Gold, News

Vault eyes three-year production growth

King of the Hills

Vault Minerals is targeting a three-year growth in production across its operations in Western Australia and Canada, with production set to grow by as high as 20 per cent.

Gold production for the 2025–26 financial year (FY26) is expected to be 332,000 to 360,000 ounces, according to a recent announcement, with production set to top 400,000 ounces by FY28.

The growth is set to be achieved through increased plant capacity at Vault’s Leonora operations, located 900km northeast of Perth, and the recommencement of production at Sugar Zone in Ontario, Canada.

Leonara is expected to produce 185,000 to 200,000 ounces of gold next year, which is broadly consistent with production rates in 2024–25. Growth is expected in mill throughput, too, with the forecast for 2026 sitting at approximately 5.3 million tonnes per annum (Mtpa).

This is expected to increase to more than 7.5Mtpa in FY28 following the completion of plant upgrade works, earmarked to be completed in the second quarter (Q2) of FY27.

Vault is set to invest $30 million in exploration efforts in FY26, focusing specifically on in-mine and near-mine targets within Vault’s existing operations – with Leonora receiving the largest portion of investment.

Vault’s portfolio also includes the Mount Monger mine, expected to produce 75,000 to 82,000 ounces in FY26, and Deflector operation, expected to produce 72,000 to 78,000 ounces.

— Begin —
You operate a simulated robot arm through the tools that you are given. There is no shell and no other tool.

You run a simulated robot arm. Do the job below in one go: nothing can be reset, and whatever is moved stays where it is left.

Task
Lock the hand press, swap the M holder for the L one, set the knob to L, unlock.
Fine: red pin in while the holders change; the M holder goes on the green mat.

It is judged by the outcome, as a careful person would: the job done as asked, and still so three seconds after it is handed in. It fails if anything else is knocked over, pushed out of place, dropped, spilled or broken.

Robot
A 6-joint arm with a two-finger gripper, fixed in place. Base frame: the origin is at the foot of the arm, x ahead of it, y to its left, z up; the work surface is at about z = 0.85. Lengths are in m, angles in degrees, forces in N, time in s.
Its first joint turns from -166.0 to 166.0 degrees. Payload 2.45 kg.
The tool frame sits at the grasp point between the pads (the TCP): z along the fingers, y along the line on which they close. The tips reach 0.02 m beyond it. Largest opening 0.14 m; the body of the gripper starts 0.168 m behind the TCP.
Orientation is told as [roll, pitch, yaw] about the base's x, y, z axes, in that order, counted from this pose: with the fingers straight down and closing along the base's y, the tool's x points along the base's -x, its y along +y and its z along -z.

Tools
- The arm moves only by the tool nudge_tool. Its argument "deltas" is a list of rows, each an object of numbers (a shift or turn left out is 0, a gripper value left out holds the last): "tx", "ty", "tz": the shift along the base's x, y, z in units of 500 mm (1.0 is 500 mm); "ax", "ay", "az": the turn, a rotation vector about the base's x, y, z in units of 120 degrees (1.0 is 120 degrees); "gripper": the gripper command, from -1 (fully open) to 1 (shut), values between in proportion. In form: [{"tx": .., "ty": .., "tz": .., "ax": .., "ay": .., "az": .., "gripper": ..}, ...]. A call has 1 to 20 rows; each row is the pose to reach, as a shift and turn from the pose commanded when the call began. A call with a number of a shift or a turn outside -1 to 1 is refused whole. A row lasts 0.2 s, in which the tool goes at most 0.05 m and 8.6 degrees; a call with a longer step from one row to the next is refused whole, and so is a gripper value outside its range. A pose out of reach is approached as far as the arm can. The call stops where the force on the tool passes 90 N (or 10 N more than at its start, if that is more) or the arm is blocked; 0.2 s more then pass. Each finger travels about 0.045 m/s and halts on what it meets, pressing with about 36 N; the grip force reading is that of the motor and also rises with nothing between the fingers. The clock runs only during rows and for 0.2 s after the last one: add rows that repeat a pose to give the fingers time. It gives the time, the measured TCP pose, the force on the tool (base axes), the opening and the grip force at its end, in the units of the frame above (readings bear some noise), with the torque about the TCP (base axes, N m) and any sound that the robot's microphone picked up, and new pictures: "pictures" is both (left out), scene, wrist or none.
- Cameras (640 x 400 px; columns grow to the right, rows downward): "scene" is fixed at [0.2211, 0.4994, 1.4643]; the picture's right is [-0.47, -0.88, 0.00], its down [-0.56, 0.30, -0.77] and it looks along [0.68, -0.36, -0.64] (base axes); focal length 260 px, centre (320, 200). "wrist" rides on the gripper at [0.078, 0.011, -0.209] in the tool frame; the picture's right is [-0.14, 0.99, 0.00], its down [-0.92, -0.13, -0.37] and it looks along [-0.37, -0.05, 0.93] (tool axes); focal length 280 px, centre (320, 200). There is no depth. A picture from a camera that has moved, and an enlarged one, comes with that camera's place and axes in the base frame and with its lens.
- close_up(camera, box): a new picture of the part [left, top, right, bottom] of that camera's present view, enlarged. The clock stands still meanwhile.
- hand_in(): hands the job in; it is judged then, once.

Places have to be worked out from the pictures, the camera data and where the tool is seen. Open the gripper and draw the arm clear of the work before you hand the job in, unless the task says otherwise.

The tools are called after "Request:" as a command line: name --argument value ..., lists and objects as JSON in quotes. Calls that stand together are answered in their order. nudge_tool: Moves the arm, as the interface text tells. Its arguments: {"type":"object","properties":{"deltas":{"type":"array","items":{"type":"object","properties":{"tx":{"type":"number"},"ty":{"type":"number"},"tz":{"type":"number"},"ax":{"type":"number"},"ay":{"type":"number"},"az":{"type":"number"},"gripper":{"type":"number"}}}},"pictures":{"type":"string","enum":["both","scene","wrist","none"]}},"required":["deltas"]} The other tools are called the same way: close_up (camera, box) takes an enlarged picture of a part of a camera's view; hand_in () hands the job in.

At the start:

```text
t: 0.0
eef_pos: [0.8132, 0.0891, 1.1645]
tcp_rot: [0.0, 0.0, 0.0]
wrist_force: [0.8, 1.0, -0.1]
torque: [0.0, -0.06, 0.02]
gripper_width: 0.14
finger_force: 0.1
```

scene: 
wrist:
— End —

Operations at Mount Monger are expected to see growth with exploration drilling throughout 2027 targeting mineral resources below levels scheduled for FY26 in the Haoma West and Lower Prospect mines. This will support production in FY27.

Deflector’s output is expected to be lower than this year as the centre of mining activity is set to move to the Deflector South West and Spanish Galleon mines.